For voice communication I used Teamspeak, because the users were already used to it. Alternatives like Ventrilo or Mumble were not evaluated.

Demo

I have stopped playing World of Warcraft, so I am not with this guild anymore. That is why I took the original site offline, but I still want to use it for demonstration purposes. Using WinHTTrack I rendered all dynamic PHP-pages to static HTML pages. That way you can still view the site, but I don’t have to maintain it anymore. If you are interested, here is the link!

Review

In Retrospect Joomla wasn’t the best choice. It is a very complex system and esp. the SMF integration required a lot of tinkering before it worked. Even then, there were different small bugs, for example the WYSIWYG-editor in SMF did not catch some key events under some browsers when using the frameless wrapper. Another example is that the iframe wrapper is not able to adjust it’s size after loading, so when SMF changes it’s size (it has some pulldown menus), scroll bars were appearing. Adjusting two templates (one for Joomla and one for SMF) was really time consuming, even though I used an existing for SMF. I kept finding small errors on some sub pages in SMF quite a time after building the page.
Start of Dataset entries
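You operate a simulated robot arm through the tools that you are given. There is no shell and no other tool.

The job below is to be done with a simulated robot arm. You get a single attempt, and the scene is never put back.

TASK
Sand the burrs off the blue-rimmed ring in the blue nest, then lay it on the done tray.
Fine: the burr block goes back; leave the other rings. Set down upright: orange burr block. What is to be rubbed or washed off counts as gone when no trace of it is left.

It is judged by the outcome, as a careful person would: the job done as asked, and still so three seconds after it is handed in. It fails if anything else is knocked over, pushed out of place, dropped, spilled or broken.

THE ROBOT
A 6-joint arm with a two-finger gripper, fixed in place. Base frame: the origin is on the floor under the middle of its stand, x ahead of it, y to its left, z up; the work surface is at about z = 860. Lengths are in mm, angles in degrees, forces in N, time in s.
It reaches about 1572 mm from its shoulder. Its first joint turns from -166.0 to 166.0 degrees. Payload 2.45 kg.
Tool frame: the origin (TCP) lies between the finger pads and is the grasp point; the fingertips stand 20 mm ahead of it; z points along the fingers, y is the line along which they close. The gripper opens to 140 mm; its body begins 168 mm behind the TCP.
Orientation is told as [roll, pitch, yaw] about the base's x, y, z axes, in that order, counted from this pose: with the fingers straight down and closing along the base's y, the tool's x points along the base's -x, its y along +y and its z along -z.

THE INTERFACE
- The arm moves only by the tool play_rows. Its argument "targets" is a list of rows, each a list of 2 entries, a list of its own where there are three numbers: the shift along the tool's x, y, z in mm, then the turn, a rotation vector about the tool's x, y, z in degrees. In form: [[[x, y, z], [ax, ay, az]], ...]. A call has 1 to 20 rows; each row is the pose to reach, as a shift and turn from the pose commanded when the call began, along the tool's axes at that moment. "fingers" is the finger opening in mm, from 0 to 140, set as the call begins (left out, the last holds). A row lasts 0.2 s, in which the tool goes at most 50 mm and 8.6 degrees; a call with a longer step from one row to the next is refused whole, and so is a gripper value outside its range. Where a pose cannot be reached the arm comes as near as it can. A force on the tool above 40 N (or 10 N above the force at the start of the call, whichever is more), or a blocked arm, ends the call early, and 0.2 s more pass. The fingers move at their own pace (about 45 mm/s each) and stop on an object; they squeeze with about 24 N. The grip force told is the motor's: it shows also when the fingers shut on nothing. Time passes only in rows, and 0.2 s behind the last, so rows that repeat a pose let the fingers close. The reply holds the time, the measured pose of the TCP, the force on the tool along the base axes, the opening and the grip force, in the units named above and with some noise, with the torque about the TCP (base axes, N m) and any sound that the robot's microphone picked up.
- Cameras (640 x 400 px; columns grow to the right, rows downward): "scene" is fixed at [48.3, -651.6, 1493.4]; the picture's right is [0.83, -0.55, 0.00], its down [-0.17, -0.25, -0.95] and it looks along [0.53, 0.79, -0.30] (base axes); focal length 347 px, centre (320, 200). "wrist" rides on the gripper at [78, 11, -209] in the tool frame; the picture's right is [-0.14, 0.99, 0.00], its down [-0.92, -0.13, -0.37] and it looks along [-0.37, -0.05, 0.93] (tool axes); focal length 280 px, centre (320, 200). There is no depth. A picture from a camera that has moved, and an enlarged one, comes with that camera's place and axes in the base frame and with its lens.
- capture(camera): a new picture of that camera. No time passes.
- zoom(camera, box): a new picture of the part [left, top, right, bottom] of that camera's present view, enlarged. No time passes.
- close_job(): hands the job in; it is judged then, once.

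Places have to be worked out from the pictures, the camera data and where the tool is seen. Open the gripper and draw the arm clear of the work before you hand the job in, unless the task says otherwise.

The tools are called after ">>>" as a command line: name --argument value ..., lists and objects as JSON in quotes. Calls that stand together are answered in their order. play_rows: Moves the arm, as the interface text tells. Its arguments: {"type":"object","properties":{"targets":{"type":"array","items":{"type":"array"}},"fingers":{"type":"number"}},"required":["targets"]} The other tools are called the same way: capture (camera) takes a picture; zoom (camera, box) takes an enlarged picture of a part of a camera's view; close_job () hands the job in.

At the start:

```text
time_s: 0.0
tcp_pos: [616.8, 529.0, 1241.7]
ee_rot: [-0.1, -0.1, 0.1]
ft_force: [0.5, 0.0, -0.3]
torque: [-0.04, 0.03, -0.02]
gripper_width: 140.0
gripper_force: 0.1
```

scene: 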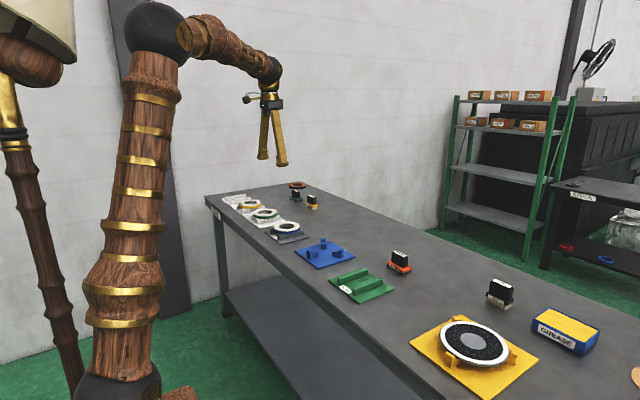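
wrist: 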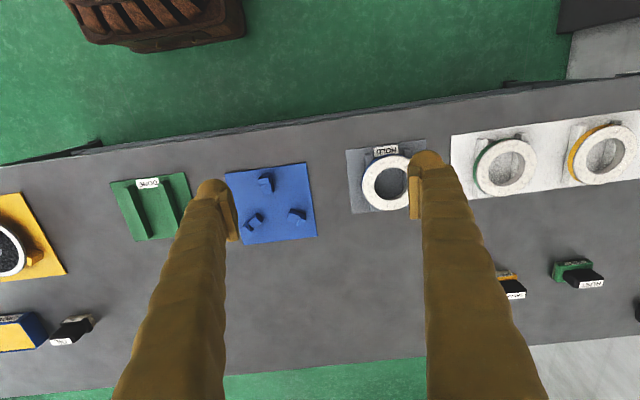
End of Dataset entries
Having to manage two systems (Joomla and SMF) didn’t help very much for making administrative tasks easy to handle. Our novice admins were confused quite badly.

JFusion’s login bridging worked quite well after some initial difficulties and Joomla’s plugin and template framework provided great benefit when developing the progression banner and the template.

So the most important caveat of Joomla was the lack of a good forum component. I might choose WordPress next time, because it seems to have a good forum plugin in form of bbPress (I didn’t test it very intensively though). It also provides all CMS functionality we needed and is more easy to manage because it doesn’t require admins to handle two separate systems.